At the conference, it was clear that this approach worked. Accomplished neuroscientists mingled with more than 600 parents and their children as the young brain explorers aided them in handling sheep brains and human brains (with the requisite protective gloves) and participating in a mind-bending mirror drawing exercise.
Following the open house, students immediately got to work, evaluating presentations for possible publication in Frontiers for Young Minds, the non-profit open-access journal for youths age 8-15. The journal’s founder, UC Berkeley’s neuroscience professor Robert Knight, explained that all articles must be peer-reviewed and can be aimed at under-12 or over-12 audiences. It’s a useful exercise for scientists, Knight says, because, “You have to truly understand your research in order to write about it in a way a 5thgrader will grasp it.”
Jessica Lin and Vlad Senatorov from UC Berkeley presented their paper, Stress: As We Age, the Shield that Protects the Brain Gets Leaky. Their findings showed that the blood-brain barrier becomes inefficient with age, allowing a protein called albumin to escape and incorrectly bind with receptors in the brain. This causes neurons to misfire and results in cognitive decline. A drug that inhibits that interaction could help, they said. The student panel got it, but had a few suggestions.
“Would there be any side-effects to such a drug?” asked Arkhil, 12, who wants to be a rocket scientist. The panel also asked for a better explanatory graphic. In the end, the paper was recommended for publication with some revisions.
Before the review session began, Tejal Kavkatt, 10, and Shazneen Shaik, 9, said they were most looking forward to the UCI team of Jim McGaugh and Navid Ghaffari who were presenting on People Who Rarely Forget. Tejal called the title “a good hook” that accurately describes the study of people with highly superior autobiographical memory, or HSAM, who remember almost every detail of their lives.
“My knees are trembling,” said the veteran McGaugh, taking the podium after another team had endured a particularly grueling review calling for major revision.

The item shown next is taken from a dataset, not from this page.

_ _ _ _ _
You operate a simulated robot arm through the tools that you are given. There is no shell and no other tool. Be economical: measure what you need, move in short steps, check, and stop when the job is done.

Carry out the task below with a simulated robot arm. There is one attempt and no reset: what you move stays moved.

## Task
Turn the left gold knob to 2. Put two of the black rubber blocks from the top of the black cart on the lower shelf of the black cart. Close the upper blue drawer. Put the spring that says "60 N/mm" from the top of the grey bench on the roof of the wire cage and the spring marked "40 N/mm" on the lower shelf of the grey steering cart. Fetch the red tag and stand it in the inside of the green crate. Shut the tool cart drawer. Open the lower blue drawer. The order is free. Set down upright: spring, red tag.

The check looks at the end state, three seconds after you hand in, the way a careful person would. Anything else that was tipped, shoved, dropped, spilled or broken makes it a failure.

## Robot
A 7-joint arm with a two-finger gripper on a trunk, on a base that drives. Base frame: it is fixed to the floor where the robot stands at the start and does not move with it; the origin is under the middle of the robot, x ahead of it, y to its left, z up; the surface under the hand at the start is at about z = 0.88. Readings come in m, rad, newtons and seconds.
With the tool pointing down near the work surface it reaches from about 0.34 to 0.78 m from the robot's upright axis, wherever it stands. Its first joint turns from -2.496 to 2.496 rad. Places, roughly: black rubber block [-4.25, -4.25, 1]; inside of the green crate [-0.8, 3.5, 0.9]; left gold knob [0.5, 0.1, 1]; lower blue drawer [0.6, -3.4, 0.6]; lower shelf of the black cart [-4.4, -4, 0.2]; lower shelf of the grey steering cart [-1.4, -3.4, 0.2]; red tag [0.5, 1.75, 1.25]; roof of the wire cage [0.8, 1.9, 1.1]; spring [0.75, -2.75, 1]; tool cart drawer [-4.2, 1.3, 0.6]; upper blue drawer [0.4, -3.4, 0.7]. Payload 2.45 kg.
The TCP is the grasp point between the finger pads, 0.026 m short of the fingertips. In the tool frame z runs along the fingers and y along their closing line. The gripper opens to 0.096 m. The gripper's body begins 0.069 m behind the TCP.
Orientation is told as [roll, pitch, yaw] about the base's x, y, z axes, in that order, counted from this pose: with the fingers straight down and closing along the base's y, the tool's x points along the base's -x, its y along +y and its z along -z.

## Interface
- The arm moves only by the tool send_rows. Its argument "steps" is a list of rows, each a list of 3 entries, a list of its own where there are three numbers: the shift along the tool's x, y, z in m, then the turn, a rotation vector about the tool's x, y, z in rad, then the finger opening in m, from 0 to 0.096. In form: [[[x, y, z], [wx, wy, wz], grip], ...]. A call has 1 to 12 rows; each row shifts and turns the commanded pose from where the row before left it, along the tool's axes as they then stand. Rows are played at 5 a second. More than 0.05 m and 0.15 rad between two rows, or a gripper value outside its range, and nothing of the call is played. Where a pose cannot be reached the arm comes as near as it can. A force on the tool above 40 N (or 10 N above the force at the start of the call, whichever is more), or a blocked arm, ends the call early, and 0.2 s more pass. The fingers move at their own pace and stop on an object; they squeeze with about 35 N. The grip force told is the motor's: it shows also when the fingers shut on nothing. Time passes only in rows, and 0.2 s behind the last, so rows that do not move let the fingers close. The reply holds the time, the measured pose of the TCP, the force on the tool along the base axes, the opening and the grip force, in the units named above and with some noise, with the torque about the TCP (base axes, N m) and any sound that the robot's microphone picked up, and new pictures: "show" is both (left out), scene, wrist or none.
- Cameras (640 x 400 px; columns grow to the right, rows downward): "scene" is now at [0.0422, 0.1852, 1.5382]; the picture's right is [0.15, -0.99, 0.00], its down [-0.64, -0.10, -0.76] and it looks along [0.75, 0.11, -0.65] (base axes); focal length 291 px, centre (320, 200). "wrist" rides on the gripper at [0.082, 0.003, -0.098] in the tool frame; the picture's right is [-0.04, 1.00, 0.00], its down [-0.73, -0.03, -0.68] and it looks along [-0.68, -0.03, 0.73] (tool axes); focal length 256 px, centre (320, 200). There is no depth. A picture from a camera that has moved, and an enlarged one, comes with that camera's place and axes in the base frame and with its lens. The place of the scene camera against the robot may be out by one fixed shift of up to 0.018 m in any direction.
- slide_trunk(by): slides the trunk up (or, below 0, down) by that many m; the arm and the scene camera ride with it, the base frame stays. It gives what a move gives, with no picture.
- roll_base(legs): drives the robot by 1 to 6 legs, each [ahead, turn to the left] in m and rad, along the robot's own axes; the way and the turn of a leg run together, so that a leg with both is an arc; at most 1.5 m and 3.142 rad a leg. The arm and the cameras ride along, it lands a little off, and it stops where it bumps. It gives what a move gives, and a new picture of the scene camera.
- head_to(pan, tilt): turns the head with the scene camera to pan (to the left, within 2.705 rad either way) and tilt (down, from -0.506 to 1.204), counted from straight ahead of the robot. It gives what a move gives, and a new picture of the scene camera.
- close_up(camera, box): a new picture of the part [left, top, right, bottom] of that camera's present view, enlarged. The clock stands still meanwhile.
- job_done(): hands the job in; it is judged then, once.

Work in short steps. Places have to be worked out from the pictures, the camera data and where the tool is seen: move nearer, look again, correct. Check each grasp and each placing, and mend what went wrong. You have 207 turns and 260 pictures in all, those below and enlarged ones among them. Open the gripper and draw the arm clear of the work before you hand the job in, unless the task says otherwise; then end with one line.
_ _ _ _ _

Ghaffari presented findings from 18 years of research, explaining that HSAMs have a widened pathway between two regions of the brain that seems to allow storage and recall of an unusually large bank of autobiographical memories. The panel was intrigued.
“Why is this important to study if so few people have it?” (The team has verified only 100 HSAM subjects.)

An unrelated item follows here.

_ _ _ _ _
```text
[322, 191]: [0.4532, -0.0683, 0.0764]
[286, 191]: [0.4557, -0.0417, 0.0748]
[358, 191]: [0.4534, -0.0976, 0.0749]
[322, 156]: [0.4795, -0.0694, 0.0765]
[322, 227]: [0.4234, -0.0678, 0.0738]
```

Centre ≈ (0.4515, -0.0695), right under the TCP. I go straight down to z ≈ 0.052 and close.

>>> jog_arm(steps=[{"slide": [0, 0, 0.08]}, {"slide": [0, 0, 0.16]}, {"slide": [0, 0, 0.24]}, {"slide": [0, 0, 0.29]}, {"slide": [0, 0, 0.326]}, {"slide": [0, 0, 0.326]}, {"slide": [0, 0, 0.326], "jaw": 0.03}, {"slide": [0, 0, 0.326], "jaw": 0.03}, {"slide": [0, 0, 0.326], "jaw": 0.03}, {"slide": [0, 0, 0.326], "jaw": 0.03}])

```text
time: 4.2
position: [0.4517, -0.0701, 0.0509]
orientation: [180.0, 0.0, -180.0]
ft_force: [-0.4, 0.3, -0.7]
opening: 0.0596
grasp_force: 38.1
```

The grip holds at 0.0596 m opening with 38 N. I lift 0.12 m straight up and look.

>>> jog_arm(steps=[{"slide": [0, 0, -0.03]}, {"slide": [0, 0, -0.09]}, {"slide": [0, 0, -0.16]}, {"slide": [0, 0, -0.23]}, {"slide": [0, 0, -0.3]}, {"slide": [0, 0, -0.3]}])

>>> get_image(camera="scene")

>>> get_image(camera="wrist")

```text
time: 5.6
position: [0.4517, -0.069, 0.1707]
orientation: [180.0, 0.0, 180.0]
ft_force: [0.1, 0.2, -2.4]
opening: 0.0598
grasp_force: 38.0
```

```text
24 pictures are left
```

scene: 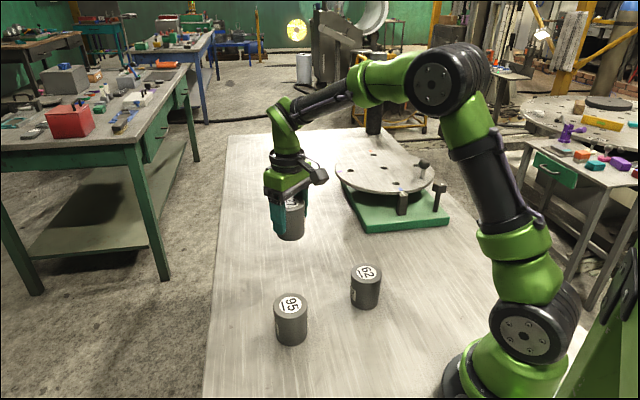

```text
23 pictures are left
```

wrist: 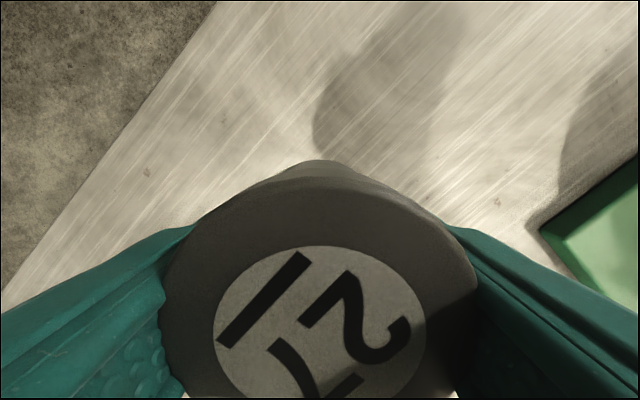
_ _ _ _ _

“Look at it this way,” Ghaffari said. “If your car breaks down, you can’t fix it until you know how it works. HSAM is the key to solving how memory works.”
“How do you get HSAM, or are you born with it?”
“We think people are born with it,” Ghaffari answered, “but most don’t realize they have it until they’re in their teens. That’s when they seem to realize they’re different from other people.”
McGaugh and Ghaffari breathed a bit easier when, in the end, the paper was accepted with few revisions.
“Thank you for participating in this,” McGaugh told the children. “And thank you to your families. This is a wonderful program to help children engage in science and it will mean a much better future for us all.”
Yassa, agreed, saying a second session of Brain Explorer Academy will launch in fall 2018 with ambitions to add a summer program in 2019.
For this group of brain explorers though, the conference marked the grand finale of their first neuroscience experience. Except for one last thing, said Tejal: “After this, we get a pizza party.”